(SOURCE EXTRACT)

Quick Guide to Statutory Law

This is a quick guide to federal statutory law, focusing on current information.

For detailed information on the lawmaking process, including historical materials, see the guide: U.S. Congressional Publications & Legislative Process.

Index

The Word "Title"

The subjects in the U.S. Code are called "Titles" and are approximately the same as the titles in the Code of Federal Regulations.

The word "Title" has different meanings in different sources of law.

Title of an Act: National Firearms Act

Sources call this Name and do not use the word title.

Title is a section of a law: Title 9 of the Education Amendments of 1972

Title is a subject arrangement in a code

What is Statutory Law?

The U.S. Capitol Building

There are three types of law which prevail at the federal, state, and local levels of government in the United States:

  • Statutory Law (or session laws)
  • Judicial (or Case law)
  • Regulations (or Administrative Law)

Statutory law consists of the acts of legislatures.

(SET TASKS)
1. Transcribe the source extract beginning at "Title is a subject". Stop after "(or Case law)".
2. Keep the source extract going from its last sentence.

(DATA SEGMENT)
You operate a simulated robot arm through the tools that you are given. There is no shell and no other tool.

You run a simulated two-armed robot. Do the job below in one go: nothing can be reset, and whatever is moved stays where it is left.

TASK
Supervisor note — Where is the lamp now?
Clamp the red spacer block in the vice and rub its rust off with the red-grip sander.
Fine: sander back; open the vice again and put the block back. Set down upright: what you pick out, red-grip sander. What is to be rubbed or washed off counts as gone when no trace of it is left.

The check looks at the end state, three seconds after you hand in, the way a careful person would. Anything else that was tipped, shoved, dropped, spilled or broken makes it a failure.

(TASK-BY-TASK ANSWERS)
1.
Title is a subject arrangement in a code

What is Statutory Law?

The U.S. Capitol Building

There are three types of law which prevail at the federal, state, and local levels of government in the United States:

  • Statutory Law (or session laws)
  • Judicial (or Case law)

2.
Statutory law is published in several forms and by different publishers. If federal statutes need to be cited in court, use the official edition published by the Government Printing Office.

Bills

H.R.6536 - No School Bus Drivers with DUIs Act of 2016, 114th Congress (2015-2016), 2d session. (congress.gov)

Bills, resolutions, etc., are the forms in which legislation is proposed.

Slip Laws / Public Laws

When a bill is passed into law, it is "enacted." A law is first published as a slip or pamphlet. The law is identified with a PL (Public Law) numbers. The Public Law number consists of the Congress number and a sequential number assigned chronologically.

The law is also identified with a Stat (Statutes at Large) numbers. The Stat number is the number the law will have when it is reprinted in the Statutes at Large.

Public Law No: 115-45. Wounded Officers Recovery Act of 2017 (115th Congress, 45th law passed).

131 STAT. 956 (Vol. 131 of Statutes at Large beginning on page 956)


Statutes at Large

82 Stat.1213 - Gun Control Act of 1968  PL 90-618 (HeinOnline)

The United States Statutes at Large is the collection of all laws and resolutions (public and private) enacted during each session of Congress, in chronological order. Also called session laws. Pages are identified with both PL (Public Law) and Stat (Statutes at Large) numbers.

Note:

It takes a very long time to consolidate Statutes into volumes (7-8 years). For more current laws, see Public Laws and USCCAN supplements.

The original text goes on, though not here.